SELECTED PASSAGE -
:::

Forbidden Archeology_ The Full Unabridged Edition - Michael A. Cremo [423]
During the Second World War, a man named Slavomir Rawicz escaped from a Siberian prisoner-of-war camp and made his way by foot to India. In The Long March (1956), a book describing his experiences, Rawicz stated that while traveling across the Himalayas, he encountered two wildmen, six feet in height and covered with long reddish hair. However, explorers familiar with the region traversed by Rawicz have pointed out some inconsistencies in his account of his journey. For example, he took an inordinate amount of time to travel a certain section of the route—even at his own stated rate of progress. Critics thus insinuated that Rawicz’s book, including the story of the wildmen, was largely if not completely fictional (Shackley 1983, pp. 54–55).
In November of 1951, Eric Shipton, while reconnoitering the approaches to Mt. Everest, found footprints on the Menlung glacier, near the border between Tibet and Nepal, at an elevation of 18,000 feet. Shipton followed the trail for a mile. Already well known as a mountaineer, Shipton could not easily be accused of publicity-seeking. A close-up photograph of one of the prints has proved convincing to many. Myra Shackley (1983, pp. 55–56) wrote: “Indeed, even the doubters admit that Shipton’s famous footprints, seen on the Menlung Glacier in 1951, cannot readily be explained away.”

:::

WORK TO DO -
Go on with the selected passage that begins "Forbidden Archeology_ The" from its last line.

RECORDED INFORMATION -
:::

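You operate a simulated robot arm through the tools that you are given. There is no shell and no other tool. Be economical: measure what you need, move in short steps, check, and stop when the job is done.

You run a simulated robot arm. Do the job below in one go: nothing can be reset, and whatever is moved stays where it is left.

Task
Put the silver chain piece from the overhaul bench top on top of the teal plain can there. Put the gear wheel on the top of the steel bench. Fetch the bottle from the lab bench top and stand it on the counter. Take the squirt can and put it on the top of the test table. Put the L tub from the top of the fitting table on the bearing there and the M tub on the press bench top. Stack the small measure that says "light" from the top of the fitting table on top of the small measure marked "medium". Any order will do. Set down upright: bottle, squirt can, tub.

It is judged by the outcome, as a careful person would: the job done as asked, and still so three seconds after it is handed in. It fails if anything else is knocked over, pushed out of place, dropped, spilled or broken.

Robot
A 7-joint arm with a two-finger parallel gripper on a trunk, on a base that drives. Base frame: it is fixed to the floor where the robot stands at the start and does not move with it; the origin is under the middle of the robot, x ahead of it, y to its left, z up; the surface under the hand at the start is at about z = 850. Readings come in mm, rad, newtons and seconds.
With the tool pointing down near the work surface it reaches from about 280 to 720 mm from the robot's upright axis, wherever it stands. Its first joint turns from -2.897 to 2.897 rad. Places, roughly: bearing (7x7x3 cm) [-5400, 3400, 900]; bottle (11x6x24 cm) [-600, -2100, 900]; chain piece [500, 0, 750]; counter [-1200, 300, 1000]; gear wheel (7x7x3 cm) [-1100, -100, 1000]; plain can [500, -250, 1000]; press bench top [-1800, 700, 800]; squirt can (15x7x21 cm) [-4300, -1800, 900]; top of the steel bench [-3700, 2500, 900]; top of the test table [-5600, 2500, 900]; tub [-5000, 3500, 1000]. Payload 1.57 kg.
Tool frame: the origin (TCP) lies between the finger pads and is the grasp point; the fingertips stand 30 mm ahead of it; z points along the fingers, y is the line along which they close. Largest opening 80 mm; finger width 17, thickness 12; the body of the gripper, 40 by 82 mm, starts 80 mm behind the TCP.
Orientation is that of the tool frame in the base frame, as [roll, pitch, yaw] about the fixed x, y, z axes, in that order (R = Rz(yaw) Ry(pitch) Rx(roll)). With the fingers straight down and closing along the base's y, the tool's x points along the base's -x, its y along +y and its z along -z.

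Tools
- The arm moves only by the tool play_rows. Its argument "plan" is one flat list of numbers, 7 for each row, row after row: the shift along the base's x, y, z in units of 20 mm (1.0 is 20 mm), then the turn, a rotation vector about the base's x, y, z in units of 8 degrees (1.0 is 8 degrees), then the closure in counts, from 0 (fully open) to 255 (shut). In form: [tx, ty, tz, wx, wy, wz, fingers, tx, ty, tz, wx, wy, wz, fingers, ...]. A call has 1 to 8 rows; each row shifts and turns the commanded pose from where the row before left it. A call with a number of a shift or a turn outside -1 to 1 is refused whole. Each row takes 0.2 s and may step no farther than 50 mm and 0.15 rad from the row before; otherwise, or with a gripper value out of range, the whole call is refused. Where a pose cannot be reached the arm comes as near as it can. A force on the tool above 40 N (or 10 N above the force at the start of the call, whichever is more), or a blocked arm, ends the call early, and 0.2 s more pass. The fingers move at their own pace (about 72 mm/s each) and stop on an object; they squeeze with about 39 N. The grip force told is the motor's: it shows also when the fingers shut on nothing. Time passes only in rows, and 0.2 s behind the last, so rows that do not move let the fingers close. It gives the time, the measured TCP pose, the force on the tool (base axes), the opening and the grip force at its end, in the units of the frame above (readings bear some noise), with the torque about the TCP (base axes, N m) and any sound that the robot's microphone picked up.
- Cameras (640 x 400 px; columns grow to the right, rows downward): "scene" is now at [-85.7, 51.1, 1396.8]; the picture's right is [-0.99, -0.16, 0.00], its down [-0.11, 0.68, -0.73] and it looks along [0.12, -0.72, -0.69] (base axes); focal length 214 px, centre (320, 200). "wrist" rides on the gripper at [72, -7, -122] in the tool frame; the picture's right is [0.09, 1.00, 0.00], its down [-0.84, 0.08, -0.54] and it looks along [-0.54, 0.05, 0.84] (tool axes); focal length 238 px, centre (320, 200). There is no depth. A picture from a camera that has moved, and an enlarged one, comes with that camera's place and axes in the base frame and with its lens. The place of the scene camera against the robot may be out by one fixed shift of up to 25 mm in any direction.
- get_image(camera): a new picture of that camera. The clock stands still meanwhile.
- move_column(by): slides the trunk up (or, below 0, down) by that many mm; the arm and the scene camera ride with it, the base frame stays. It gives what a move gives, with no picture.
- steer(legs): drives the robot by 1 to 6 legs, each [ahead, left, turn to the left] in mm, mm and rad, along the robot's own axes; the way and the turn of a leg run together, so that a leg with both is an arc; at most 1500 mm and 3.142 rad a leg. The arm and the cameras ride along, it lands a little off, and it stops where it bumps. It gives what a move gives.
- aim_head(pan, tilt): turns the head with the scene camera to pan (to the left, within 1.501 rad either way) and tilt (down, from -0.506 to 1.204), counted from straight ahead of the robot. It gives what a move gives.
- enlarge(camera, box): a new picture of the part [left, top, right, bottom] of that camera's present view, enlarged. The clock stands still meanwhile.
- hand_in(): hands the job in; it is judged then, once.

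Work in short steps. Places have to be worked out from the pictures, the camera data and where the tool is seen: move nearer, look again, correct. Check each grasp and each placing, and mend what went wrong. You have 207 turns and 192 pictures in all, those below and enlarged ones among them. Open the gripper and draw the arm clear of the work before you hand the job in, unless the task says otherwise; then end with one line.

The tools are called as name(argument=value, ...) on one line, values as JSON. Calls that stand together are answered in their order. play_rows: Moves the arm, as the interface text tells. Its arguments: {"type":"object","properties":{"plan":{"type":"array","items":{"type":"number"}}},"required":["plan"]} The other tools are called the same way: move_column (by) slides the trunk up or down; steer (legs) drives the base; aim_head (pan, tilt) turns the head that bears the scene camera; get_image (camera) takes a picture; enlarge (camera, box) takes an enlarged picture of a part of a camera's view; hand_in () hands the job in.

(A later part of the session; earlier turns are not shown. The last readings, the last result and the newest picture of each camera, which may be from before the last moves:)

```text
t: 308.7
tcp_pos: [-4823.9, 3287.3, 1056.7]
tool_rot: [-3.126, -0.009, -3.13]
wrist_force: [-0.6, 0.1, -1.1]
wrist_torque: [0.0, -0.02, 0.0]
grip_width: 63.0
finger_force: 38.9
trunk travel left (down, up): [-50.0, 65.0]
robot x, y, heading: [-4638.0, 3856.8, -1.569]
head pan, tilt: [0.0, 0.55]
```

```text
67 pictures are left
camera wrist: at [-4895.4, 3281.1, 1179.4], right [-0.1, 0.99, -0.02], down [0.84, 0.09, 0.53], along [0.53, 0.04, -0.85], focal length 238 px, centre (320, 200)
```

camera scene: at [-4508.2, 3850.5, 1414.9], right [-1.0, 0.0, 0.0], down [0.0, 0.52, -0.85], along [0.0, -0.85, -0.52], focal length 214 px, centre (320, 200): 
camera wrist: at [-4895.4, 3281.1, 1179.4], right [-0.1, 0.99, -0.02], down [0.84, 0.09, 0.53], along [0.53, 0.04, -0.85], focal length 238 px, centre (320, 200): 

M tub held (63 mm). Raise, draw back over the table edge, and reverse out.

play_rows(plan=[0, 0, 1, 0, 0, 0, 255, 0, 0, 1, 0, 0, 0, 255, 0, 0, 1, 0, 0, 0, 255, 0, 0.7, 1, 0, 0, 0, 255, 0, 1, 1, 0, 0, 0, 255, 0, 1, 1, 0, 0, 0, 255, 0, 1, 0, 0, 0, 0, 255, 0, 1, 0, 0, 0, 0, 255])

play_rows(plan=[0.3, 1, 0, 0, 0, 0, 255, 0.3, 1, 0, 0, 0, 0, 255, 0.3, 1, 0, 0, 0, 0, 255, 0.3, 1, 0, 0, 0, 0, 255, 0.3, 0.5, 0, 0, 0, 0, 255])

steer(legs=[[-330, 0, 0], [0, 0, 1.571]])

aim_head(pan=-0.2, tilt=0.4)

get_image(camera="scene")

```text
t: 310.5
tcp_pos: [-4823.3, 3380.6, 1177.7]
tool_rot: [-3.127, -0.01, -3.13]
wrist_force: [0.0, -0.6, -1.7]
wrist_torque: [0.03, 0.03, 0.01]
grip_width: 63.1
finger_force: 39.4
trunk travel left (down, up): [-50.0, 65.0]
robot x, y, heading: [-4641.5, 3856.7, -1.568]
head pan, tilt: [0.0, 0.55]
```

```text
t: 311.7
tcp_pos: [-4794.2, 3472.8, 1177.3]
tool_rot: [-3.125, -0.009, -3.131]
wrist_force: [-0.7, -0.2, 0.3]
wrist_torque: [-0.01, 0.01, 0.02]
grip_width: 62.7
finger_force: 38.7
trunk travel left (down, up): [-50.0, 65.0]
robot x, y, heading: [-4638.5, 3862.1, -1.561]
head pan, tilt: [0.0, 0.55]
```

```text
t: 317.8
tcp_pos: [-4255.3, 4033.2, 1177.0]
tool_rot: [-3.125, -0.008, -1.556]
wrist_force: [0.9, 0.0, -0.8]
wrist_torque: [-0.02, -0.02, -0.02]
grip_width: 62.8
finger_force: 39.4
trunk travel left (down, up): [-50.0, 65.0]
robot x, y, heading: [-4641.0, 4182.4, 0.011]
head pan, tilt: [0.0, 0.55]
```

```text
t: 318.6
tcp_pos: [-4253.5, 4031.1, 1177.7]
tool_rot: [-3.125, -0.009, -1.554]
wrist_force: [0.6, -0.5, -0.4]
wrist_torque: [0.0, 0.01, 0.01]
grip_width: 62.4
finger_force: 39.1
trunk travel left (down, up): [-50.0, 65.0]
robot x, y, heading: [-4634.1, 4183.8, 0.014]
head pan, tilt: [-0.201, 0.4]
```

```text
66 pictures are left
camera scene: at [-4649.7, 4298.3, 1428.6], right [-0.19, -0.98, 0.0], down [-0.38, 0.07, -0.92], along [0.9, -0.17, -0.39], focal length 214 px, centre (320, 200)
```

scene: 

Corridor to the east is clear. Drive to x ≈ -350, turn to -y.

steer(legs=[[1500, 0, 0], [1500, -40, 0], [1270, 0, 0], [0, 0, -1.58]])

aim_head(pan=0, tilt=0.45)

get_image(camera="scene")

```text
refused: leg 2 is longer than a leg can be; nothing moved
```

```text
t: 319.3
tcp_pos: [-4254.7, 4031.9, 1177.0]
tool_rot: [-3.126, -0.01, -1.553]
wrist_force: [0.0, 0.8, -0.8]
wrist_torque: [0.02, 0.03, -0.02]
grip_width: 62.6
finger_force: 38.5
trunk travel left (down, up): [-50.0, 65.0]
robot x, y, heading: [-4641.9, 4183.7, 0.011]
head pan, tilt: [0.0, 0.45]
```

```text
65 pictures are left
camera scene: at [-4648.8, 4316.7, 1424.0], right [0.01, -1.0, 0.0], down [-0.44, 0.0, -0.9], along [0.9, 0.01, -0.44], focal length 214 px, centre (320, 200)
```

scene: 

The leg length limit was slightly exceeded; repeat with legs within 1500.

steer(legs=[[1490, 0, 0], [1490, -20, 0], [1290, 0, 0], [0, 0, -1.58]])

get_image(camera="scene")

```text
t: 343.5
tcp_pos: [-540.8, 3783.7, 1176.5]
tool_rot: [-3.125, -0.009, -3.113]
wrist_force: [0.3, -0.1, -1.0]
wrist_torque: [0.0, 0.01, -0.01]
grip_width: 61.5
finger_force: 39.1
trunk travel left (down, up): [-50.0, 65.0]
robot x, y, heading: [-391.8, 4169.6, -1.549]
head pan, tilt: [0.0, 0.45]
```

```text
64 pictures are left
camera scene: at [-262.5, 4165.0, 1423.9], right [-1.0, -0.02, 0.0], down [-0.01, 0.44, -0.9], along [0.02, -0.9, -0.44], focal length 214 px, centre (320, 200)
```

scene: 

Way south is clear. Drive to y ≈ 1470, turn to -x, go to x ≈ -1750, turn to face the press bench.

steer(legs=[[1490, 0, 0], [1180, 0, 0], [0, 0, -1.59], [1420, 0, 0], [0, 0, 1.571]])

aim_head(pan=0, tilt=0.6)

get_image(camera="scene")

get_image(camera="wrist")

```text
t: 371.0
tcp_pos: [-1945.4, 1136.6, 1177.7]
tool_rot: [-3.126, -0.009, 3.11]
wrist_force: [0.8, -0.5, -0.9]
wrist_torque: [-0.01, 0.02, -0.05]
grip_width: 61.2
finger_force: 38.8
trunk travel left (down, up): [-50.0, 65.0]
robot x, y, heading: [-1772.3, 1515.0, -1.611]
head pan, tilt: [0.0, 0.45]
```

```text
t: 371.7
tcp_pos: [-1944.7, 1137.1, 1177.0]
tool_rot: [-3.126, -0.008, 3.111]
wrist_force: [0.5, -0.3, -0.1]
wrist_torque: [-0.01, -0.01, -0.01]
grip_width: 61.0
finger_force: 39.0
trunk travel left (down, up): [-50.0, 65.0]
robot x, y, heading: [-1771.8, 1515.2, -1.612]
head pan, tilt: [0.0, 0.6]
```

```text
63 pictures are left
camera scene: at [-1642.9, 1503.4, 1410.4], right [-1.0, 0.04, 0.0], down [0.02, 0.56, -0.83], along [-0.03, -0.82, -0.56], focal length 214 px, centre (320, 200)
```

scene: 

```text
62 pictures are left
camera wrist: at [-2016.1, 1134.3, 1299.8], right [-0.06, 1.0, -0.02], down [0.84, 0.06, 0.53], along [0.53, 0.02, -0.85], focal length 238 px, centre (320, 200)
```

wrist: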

:::

RESULT OF THE EXERCISE -
The footprints were quite large. John R. Napier considered the possibility that the particular size and shape of the best Shipton footprint could have been caused by melting of the snow. Napier, however, noted (1973, p. 140): “Eric Shipton agrees that melting and sublimation might be responsible for the appearance, but he points out quite correctly that it would be reasonable to expect the narrow ridges behind and between the little toes to be the first features to disappear in these circumstances.” For Napier, Shipton’s observation appeared to rule out the snow-melting explanation, or at least make it far less likely. Napier proposed another possibility: “that the footprint is double—two tracks superimposed. But a double—what? I don’t know.”
Napier (1973, p. 141) concluded: “Something must have made the Shipton footprint. Like Mount Everest, it is there, and needs explaining. I only wish I could solve the puzzle; it would help me sleep better at night. Of course, it would settle a lot of problems if one could simply assume that the Yeti is alive. . . . The trouble is that such an assumption conflicts with the principles of biology as we know them.” In the end, Napier suggested that the Shipton footprint was the result of superimposed human feet, one shod and the other unshod. In general, Napier, who was fully convinced of the existence of the North American Sasquatch, was highly skeptical of the evidence for the Yeti. But, as we shall see later in this section, new evidence would cause Napier to become more inclined to accept the Himalayan wildmen.
In the course of his expeditions to the Himalaya Mountains in the 1950s and 1960s, Sir Edmund Hillary gave attention to evidence for the Yeti, including footprints in snow. He concluded that in every case the large footprints attributed to the Yeti had been produced by the merging of smaller tracks of known animals, by superimposition and melting. To this Napier (1973, pp. 57– 58), himself a skeptic, replied: “The signs of melting are so obvious that no one with any experience would confuse a melted footprint with a fresh one. Not all the prints seen over the years by reputable observers can be explained away in these terms; there must be other explanations for footprints, including, of course, the possibility that they were made by an animal unknown to science.”
But although Napier was unwilling to completely reject the existence of an unknown hominid, he was nevertheless inclined to regard this as the least probable or desirable alternative.